◆ EXTRACTED TEXT
-- Start --

一時は関節炎か、又は骨膜炎かと思って随分心配した。        
        ×
古い小型の鐵火鉢を十円で買ふ。
寒さに入ってやっと、手に入れた火鉢。----何となく家の中が明るくなる。    
        ×
 二十CC頭押し、一時間に四十本。努力すれば一日三百本は出来る自信がついた。

12月14日
英生今日は殆ど良し。
智生、風で醫者へ行く。
 光君、嘉一さんへ無沙汰見舞を出す。

12月15日
戦災者用に海軍の外套が配給になる。
無料。実に有難い。
 昨日から「こたつ」を入れる。
この冬は火鉢無しも覚悟してゐたが、びゅうびゅう吹く凩の音を聞き、家中でこたつにあたること云う事は、あゝ何たる幸福ぞやである。

12月20日
 20頭押し。今日は好調。三百位出来るかと思ったら、昨日迄の製品に、首部のハネ続出。 ざっと五六十本も出て了ったので、すっかり腐って了って、二百五十しか出来ず。
 首部のハネは、どうも原因がはっきりしないが、石綿を巻いた部分が餘り分厚になってゐて、劫って禍をしてゐるらしい。
早速、酒井さん流の、ブリキのウケに改める。
 何にしても、一つの技術を完成さすのは並大抵では無い。
                        ×
今日、晝間、志村さんの姉さんが訪ねて来た由。涙をこぼして懐しがっていた由。
                       ×
里見の「安城家の兄弟」讀了。

12月21日
工場を三時に仕舞ひ、霞浦劇場へ行く。
 吉右衛門一座出物は、「茶壷」「河内山」「道生寺」 道具が話しにならぬ程粗末。
それに見物が悪く役者に気の毒だ。
 八時帰宅。君子風を引く。順子も風。自分もやられたらし。

12月23日
 日曜日。午前中雨。
午後快晴 風を引いて大儀なので、午前中寝る。
午後頭がふらヽしたが店を夕方までやる。
 千代子さんとの約束の里芋、百五十円位に騰ったと云ふので断って了ふ。
 道義は全く地に落ちた。
 ほんとうに善い人間と云うふものはもう無くなって了ったか。

12月24日
 二十頭押しの首ハネ、今日までに二百八十本を数ふ。
原因はウケに使った石綿にある。ウケを全廃すれば、首のハネは無くなるが小物なら兎も角、ウケなしで巧く行く訳には行かぬ。

-- End --

◆ REQUIRED TASKS
A - Repeat the span of the extracted text whose first words are "首部のハネは、どうも原因がは" and whose last words are "今日、晝間、志村さんの姉さんが訪ねて来た由。涙をこぼして懐しがっていた由。".
B - Produce the text that comes next in the extracted text.

◆ DATA SHOWN
-- Start --

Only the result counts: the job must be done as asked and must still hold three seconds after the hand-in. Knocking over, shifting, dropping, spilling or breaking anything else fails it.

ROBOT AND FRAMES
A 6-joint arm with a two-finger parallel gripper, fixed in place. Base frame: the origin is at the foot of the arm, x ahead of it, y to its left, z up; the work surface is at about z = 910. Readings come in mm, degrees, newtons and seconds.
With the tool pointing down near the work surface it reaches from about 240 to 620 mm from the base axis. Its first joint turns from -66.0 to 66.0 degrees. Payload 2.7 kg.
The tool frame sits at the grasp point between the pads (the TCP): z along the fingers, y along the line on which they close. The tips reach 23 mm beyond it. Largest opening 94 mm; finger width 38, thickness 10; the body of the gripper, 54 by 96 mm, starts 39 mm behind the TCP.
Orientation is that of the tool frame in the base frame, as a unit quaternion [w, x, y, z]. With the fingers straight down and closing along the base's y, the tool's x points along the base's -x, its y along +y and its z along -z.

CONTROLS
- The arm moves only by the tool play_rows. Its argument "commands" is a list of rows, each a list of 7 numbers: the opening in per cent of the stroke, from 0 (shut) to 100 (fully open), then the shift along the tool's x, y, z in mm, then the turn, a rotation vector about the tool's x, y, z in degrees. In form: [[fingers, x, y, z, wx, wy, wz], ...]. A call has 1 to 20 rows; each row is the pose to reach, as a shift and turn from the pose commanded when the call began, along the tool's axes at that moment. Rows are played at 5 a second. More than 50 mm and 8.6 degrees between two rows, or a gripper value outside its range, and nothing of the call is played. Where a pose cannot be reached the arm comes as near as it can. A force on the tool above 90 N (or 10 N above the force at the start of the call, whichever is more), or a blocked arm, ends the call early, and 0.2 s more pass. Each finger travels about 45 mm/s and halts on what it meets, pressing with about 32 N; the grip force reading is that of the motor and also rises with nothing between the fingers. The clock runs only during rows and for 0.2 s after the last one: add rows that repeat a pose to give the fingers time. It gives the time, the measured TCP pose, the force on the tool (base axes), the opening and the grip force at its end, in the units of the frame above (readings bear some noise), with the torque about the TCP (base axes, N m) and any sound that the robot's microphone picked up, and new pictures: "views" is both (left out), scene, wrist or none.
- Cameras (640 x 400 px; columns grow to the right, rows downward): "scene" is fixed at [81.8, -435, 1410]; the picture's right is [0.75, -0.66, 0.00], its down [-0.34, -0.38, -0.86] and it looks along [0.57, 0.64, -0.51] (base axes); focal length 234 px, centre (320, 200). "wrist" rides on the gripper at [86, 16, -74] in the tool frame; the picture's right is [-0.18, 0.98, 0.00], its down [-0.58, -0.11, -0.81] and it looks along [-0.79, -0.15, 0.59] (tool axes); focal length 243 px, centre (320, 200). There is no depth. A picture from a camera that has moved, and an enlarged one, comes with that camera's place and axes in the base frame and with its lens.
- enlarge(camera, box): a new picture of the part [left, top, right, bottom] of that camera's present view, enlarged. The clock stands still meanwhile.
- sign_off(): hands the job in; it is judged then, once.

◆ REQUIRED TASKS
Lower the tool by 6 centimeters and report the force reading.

-- End --

◆ EXERCISE ANSWERS
A -
首部のハネは、どうも原因がはっきりしないが、石綿を巻いた部分が餘り分厚になってゐて、劫って禍をしてゐるらしい。
早速、酒井さん流の、ブリキのウケに改める。
 何にしても、一つの技術を完成さすのは並大抵では無い。
                        ×
今日、晝間、志村さんの姉さんが訪ねて来た由。涙をこぼして懐しがっていた由。

B -
 Bは、遂に自分に對して正面から文句を云うに至り、自分も損害を弁償する事を申出でる。
 是に依って、今月の収入、四百四十円程が百円引込むで了った。
 工場を止めようゝと既に小野さんに申出たが結局なだめられて翻意する。
夜、酒井さんと二人で、Bと話し合ふ。
 Bの硝子に對する無理解と、獨断に腹を立て、何度喧嘩をして了ほうと思ったが、ぢッと我慢した。
 現在の殺人的な物価高、店の方の設備不完全さ、剃刀の不足、更に目前に迫った失業者群の続出に依る理髪業の不況、そして深刻---------否、それ以上の食糧難------それ等を考へると工場を辭めようとの決心はどうしても、にぶらざるを得ぬ。
可愛い我児達の寝顔を見れば自分一個の感情に依って、進退を誤ってはならぬと、泌々感じる。
 あと三月、或いは半年、その間の情勢こそ我々國民大多數の生死を決するものであろう。
あと半年--------。 それ迄、死んだ気になって、馬鹿になって、工場で働かう。あと半年、---------兎に角その時迄----------。

12月25日
 午前中、不愉快で仕事が手に付かず、気狂ひになるのはこんな時ではないかとさへ思ふ。
小野さんに、昨夜の事を更に念を押す。
 曰く 五パーセン位迄の不良は普通なり。 一割以上の場合は生地代の辨償をとる--------。
 夕方、酒井さんが交渉に行った時の辨は、------たとへ何割不良が出ても、損害を差引く事は無し。私の場合は、当人の申出に従ったまでと------。 一体どっちが本当だか解らない。
 今日も、断然止めて了ほうと思ったが、ぢっとこらえた。
 ハネを一割以上出すとも考えられないし、兎に角努力すれば四百円にはなるのだから、子供の爲にも、こらへよう。
 結局、今月は三百二十六円だ。
 先月までの月給を考へれば、まあ諦めがつく。

12月26日
 今日はやゝ気分良し。 二百五十本やったが、矢張り時々やってゐてハネが出る。
但し、よほど注意しないと分からぬ程度で、是が果たしてサマシを出るまで持つか疑問だ。
是が或る意味で、運命の分岐点だ。
 賞興百二十七円貰ふ。
昨日の報奨金が多少含まれてるかも知れぬと思ふ。

12月27日
 曇り。夜雨。寒い。
 工場は今日から休む。
五時に切り上って三十二円。
とても楽なものだ。

12月31日
 昨日は九時半までやって、六十円、今日は四十三円。
今日はヒゲ面が多かった爲、能率が上らない。
 今月の収入合計千0三十円、支出千二百四十円、差引二百十円の赤字。
恐ろしいインフレだ。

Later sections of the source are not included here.